Additional inequality relations can be written by just making the appropriate permutations of the letters x, y and z and the two signs. This is Bell's Inequality Principle, and it is proved to be true if there are real (perhaps hidden) variables to account for the measurements.
At the time Bell's result first became known, the experimental record was reviewed to see if any known results provided evidence against locality. None did. Thus an effort began to develop tests of Bell's Inequality. A series of experiments was conducted by Aspect ending with one in which polarizer angles were changed while the photons were `in flight'. This was widely regarded at the time as being a reasonably conclusive experiment confirming the predictions of QM.
Three years later Franson published a paper showing that the timing constraints in this experiment were not adequate to confirm that locality was violated.
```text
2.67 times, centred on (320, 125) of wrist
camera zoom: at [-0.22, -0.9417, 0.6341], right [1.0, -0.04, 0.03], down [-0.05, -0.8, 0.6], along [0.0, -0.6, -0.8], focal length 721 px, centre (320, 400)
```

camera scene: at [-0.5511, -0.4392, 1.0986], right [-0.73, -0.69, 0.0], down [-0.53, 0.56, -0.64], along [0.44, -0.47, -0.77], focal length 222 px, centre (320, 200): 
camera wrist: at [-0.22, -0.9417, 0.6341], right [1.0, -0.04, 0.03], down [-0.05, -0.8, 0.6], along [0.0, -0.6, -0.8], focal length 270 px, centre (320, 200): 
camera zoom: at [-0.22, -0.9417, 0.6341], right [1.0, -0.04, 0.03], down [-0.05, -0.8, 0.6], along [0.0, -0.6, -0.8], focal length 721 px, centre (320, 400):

Aspect measured the time delays between detections of photon pairs. The critical time delay is that between when a polarizer angle is changed and when this affects the statistics of detecting photon pairs. Aspect estimated this time based on the speed of a photon and the distance between the polarizers and the detectors. Quantum mechanics does not allow making assumptions about where a particle is between detections. We cannot know when a particle traverses a polarizer unless we detect the particle at the polarizer.
Experimental tests of Bell's Inequality are ongoing but none has yet fully addressed the issue raised by Franson. In addition there is an issue of detector efficiency. By postulating new laws of physics one can get the expected correlations without any nonlocal effects unless the detectors are close to 90% efficient. The importance of these issues is a matter of judgment.
The subject is alive theoretically as well. Eberhard and later Fine uncovered further subtleties in Bell's argument. Some physicists argue that there are assumptions in derivations of Bell's Inequality and that it may be possible to construct a local theory that does not respect those assumptions. The subject is not yet closed, and may yet provide more interesting insights into the subtleties of quantum mechanics.